THE ROLE OF THE ENGINEER IN FLOOD DAMAGE ASSESSMENT

By Stephen R. Ternullo, P.E., I-ENG-A of Southeast Michigan

Damage assessment by an engineer following a flood event may be broken down into categories. First, there will be questions regarding the origin of the damage and second, engineers may need to evaluate the extent of damage and provide a scope of repair.

The source of the water must be determined; was it flood waters flowing from a creek, river or other water way, or was it ground water, sewer back up, sump pump failure, or a combination of sources. The source of the water will likely affect insurance coverage and should be clearly defined by the evaluating engineer.

Flood and water damage assessments may include evaluations of structural damage due to hydrostatic and hydrodynamic pressures. Structures may be lifted as a result of being buoyant in a flooded condition. Evaluation of foundations may need to be performed. Depending upon the forces of the floodwater, the weight of the building components and the connections to the foundation system, the structure may float from its foundation.

While the cause of the damage may seem obvious, conditions following a flood such as cracking in walls or ceilings, may not be related to the flood event. It is important to determine whether or not the damage existed prior to the flood event. Often damage that was present prior to a catastrophic event was unnoticed by the insured, who now believes the damage was the result of the event. The investigating engineer should be able to determine if the suspect damage was the result of a specific event.

Other services that may be required once the extent of the damage has been determined, include a scope of repairs to assist the claims adjuster in determining the value of the loss. Additionally, identification of construction or design deficiencies may be important factors to consider as they may have caused or contributed to the flood damage. All contributing parties must be identified as subrogation will be allocated to all parties who may have contributed to the loss. Moisture intrusion, microbial issues and air quality may also become issues or come into play.

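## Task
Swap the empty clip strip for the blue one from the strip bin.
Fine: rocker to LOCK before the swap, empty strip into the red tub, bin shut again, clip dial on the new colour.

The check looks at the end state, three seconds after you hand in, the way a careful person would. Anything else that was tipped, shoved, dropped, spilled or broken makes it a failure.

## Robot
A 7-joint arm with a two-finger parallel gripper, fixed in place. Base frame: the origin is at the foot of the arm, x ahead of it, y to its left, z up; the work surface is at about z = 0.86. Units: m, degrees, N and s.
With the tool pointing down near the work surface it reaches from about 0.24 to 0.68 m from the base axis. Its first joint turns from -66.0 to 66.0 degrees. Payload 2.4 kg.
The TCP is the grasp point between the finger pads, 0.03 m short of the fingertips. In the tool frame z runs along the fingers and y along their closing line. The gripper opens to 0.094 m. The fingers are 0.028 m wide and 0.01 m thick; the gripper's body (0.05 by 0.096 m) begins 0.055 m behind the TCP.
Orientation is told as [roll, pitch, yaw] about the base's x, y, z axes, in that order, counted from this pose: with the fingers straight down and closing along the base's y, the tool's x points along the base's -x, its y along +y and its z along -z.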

ASSESSING WIND VERSUS SURGE DAMAGE

REFLECTING ON WHAT WAS LEARNED FROM HURRICANE KATRINA

A tremendous amount of information about the assessment of damage to structures in the determination of wind versus surge became available following Hurricane Katrina and the damages experienced there. Aerial photographs published by NOAA became of particular value as did topographical maps and aerial photographs taken prior to the hurricane. Utilizing these resources provided a means for engineers to supplement on-site observations.

Forensic meteorologists were also of particular value in providing opinions of the timing of events with regards to the wind versus surge components of hurricane damages. In many instances without this data, it would be impossible to determine the cause of damages. Professional engineers had a very daunting task to determine the forces that caused the destruction.

Structural engineers must understand the forces from surge water versus those of wind, including dynamic and hydrostatic conditions. The velocity of wind gusts and surge forces are taken into consideration. Complete demolition of superstructures was consistent with powerful forces of storm surge, while structures located at higher elevations may be more prone to damage from greater wind forces.

The ethical pressures being faced by engineers in the determination of flood versus storm serge were also daunting insomuch that many property owners had no flood insurance. The determination of wind versus flood damages could bring financial ruin to individuals or families. Following the ASCE Code of Ethics provides some key factors to deal with these pressures such as honesty, integrity and objectivity.

The tremendous volume of buildings that needed to be inspected was also a problem. The Investigative Engineers Association put together guidelines for member professional engineering firms to provide catastrophe response in a organized fashion that would allow for a greater volume of investigations to happen in a more timely fashion. Time was an important factor to consider as there were over 250,000 people displaced by Hurricane Katrina and rebuilding efforts were not likely to start until insurance issues were resolved.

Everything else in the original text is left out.